Rural A’bad is urban in breast cancer trend

21 Aug 2012

Rural Ahmedabad is going the urban way. It is not only getting rapidly urbanised but is showing ‘urban’ trends in cancer too, a development that has oncologists worried. Data accumulated through research by the community oncology department of the Gujarat Cancer & Research Institute (GCRI) has found that breast cancer tops the list of cancers reported among women in rural areas of Ahmedabad district.

It should be noted that across the country, there are only two rural-based population cancer registries. One is in Ahmedabad and the other is in Barshi, Maharashtra. The Ahmedabad registry covers both the rural and urban parts of the district. Talking about the findings, director of GCRI, Dr Shilin Shukla, said that the data available from the rural registry in Barshi showed that cervical cancer is the most common cancer reported among women of that area.

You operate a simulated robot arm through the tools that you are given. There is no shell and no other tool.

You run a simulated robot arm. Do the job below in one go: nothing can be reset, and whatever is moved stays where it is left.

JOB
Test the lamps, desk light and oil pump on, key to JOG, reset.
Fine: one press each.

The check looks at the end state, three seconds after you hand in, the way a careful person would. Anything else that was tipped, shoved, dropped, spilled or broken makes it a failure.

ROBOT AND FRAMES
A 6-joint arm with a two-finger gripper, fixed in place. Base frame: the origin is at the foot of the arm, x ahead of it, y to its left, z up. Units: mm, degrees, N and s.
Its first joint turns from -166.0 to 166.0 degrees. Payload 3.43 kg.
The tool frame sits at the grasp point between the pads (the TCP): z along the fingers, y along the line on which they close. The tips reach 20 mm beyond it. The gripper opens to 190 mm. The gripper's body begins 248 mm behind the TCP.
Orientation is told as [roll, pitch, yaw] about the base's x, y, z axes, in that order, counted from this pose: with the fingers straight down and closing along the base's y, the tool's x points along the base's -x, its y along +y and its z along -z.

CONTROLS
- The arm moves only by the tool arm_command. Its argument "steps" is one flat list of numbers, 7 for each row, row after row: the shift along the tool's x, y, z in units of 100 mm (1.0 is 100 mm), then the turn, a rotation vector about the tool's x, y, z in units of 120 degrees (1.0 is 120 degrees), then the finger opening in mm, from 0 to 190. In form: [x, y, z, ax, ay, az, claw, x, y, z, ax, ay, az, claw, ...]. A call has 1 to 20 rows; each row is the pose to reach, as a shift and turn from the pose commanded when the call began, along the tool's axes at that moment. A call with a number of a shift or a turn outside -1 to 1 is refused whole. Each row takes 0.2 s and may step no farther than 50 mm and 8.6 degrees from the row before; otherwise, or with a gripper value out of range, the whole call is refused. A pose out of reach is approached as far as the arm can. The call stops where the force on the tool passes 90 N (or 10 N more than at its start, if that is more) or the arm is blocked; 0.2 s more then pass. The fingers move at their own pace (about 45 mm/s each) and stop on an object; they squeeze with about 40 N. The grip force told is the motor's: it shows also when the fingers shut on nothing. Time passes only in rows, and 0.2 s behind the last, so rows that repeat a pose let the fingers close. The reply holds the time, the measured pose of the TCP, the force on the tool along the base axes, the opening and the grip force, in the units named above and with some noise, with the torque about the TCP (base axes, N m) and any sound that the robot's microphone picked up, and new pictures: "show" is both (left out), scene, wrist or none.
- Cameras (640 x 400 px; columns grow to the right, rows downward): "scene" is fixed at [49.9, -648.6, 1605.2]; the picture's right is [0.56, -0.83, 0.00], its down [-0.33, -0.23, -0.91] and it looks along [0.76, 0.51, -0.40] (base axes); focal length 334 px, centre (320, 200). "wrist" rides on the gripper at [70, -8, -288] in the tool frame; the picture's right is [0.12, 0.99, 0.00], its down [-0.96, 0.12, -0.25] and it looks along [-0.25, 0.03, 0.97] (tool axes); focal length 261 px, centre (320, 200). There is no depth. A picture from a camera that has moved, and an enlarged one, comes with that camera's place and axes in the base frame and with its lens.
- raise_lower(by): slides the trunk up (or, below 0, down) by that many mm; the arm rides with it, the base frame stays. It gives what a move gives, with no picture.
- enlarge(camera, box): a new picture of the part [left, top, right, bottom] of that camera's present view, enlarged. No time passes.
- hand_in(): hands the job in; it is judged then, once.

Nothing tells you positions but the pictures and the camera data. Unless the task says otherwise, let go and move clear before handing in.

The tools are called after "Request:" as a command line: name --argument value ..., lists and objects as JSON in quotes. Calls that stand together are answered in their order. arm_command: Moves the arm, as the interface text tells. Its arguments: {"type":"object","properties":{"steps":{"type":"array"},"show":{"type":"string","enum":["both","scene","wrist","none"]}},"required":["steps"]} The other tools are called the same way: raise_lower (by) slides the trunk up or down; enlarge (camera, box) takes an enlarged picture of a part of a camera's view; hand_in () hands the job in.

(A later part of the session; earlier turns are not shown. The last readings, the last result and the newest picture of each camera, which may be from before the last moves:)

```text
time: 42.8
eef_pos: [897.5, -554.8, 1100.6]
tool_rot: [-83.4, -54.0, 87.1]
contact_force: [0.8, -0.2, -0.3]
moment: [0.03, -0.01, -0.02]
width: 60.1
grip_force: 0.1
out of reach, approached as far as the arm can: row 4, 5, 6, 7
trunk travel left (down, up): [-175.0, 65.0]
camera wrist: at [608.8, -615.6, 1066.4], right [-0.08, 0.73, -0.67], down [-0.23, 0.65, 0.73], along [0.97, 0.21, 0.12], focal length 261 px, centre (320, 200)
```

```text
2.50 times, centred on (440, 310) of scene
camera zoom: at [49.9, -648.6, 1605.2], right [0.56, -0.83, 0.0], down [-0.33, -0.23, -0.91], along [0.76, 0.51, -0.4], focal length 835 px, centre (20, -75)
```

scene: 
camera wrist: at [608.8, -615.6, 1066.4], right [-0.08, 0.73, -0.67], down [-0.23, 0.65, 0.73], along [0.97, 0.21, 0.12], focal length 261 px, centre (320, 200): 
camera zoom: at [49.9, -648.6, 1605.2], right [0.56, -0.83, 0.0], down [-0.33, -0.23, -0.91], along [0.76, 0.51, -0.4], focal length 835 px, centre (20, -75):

"If we consider Barshi as representative of rural areas in general, then it can be taken as an indication of cervical cancer being common among women in rural areas across the country," said Dr Shukla. He added that this, however, was not the case in rural parts of Ahmedabad.

"Breast cancer tops the list in rural Ahmedabad. Even before we began the survey, we had a suspicion that cancer trends in rural Ahmedabad may not go the Barshi way given the high-level of urbanisation here. The survey confirmed our doubts," said Dr Shukla.

Dr Parimal Jivrajani, associate professor, GCRI, who has closely worked on the project, said the survey was carried out by collecting data from various sources. "We collected the data not only from government hospitals but also private hospitals and pathology laboratories, among others," said Dr Jivrajani.

Dr Chirag A Shah, an oncologist, too agreed that breast cancer was more common in urban women while, in rural women, it was cervical cancer. "The most likely cause for this is a lifestyle similar to the western world’s, including problems of obesity, lack of exercise, having children late in life, a shortened breast feeding duration, use of alcohol, among others," he said. l He said that 5% of the breast cancer cases may be due to genetic predisposition. As to why cervical cancer was more prevalent among rural women, Dr Shukla said it was because of poor hygiene. "Early marriage and early sexual activity are some of the other factors," said Dr Shukla. Dr Shah said the human papilloma virus (HPV) which is directly linked to cervix cancer, is spread mainly by sexual contact.